__EXERCISE__
Transcribe word for word only the span whose first line is the one with "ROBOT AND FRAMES" and whose last line is the one with "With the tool"; both of those lines belong to it.

Logs of tool calls and replies
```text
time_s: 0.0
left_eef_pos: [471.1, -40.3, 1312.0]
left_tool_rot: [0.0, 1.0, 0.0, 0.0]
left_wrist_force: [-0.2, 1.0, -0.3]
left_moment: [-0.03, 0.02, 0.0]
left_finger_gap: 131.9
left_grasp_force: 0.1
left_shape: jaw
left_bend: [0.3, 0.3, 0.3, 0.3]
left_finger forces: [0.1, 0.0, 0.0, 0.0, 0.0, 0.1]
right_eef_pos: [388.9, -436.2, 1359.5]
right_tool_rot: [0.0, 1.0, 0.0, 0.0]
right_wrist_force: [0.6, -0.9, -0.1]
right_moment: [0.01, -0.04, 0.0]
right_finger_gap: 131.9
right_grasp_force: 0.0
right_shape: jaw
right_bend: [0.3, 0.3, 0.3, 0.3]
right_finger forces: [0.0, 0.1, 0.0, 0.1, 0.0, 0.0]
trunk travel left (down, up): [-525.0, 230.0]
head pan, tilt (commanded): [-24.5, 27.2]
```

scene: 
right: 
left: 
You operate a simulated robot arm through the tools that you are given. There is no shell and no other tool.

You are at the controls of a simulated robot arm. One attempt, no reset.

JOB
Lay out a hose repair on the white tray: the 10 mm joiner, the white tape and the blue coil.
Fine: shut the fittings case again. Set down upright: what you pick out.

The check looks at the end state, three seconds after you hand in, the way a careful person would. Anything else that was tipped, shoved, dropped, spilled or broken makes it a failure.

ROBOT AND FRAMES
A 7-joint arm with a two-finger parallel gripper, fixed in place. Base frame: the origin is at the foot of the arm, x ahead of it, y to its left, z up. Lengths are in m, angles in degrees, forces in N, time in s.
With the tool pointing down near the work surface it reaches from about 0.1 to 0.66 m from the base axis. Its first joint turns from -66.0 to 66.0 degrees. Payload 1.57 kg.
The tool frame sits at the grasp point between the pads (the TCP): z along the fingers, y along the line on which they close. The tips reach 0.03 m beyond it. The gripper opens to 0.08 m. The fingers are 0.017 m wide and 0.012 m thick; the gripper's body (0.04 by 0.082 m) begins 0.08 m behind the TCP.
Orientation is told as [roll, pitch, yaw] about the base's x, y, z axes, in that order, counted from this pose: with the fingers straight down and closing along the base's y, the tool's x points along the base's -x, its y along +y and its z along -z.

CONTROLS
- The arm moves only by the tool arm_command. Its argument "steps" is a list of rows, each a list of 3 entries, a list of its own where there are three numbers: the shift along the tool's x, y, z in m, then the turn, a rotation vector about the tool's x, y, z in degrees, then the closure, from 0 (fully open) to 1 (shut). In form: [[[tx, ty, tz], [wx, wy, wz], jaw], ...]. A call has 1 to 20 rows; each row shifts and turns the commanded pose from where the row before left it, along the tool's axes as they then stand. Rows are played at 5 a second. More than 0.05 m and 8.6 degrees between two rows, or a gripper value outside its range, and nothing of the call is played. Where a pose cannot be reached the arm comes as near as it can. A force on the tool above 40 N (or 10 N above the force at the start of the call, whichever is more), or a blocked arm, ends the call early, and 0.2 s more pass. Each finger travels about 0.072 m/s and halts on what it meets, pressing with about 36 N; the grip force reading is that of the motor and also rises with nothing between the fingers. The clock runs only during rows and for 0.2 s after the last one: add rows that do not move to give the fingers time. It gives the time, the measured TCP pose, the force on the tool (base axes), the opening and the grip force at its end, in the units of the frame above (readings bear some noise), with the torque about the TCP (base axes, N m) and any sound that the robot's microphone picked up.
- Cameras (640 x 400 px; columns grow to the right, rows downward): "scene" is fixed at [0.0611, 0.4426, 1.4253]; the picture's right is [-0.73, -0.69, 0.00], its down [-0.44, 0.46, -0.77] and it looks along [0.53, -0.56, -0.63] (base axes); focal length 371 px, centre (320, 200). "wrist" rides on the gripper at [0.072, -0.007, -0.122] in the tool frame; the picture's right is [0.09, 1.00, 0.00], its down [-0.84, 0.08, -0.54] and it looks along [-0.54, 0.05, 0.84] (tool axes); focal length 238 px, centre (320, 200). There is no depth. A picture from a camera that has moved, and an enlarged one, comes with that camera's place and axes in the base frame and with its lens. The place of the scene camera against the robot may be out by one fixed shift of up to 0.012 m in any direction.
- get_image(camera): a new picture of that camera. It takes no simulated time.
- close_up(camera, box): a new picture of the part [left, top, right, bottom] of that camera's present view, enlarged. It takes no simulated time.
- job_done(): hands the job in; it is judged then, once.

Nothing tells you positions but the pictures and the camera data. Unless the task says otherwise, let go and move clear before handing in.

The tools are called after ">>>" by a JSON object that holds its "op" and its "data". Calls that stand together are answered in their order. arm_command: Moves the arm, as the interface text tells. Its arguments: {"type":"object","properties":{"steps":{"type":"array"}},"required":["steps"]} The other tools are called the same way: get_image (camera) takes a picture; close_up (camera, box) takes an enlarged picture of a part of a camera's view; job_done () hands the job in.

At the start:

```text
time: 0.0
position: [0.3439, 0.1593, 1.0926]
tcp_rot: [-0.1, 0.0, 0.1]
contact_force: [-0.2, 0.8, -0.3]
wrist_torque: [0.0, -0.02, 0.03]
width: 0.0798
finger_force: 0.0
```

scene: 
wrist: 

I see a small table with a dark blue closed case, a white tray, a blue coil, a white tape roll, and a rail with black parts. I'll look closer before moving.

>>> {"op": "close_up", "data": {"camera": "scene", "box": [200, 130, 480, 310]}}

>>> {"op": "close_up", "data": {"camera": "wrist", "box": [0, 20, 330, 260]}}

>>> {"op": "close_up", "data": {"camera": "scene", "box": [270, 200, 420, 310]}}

__RESULT FOR THIS TASK__
ROBOT AND FRAMES
A 7-joint arm with a two-finger parallel gripper, fixed in place. Base frame: the origin is at the foot of the arm, x ahead of it, y to its left, z up. Lengths are in m, angles in degrees, forces in N, time in s.
With the tool pointing down near the work surface it reaches from about 0.1 to 0.66 m from the base axis. Its first joint turns from -66.0 to 66.0 degrees. Payload 1.57 kg.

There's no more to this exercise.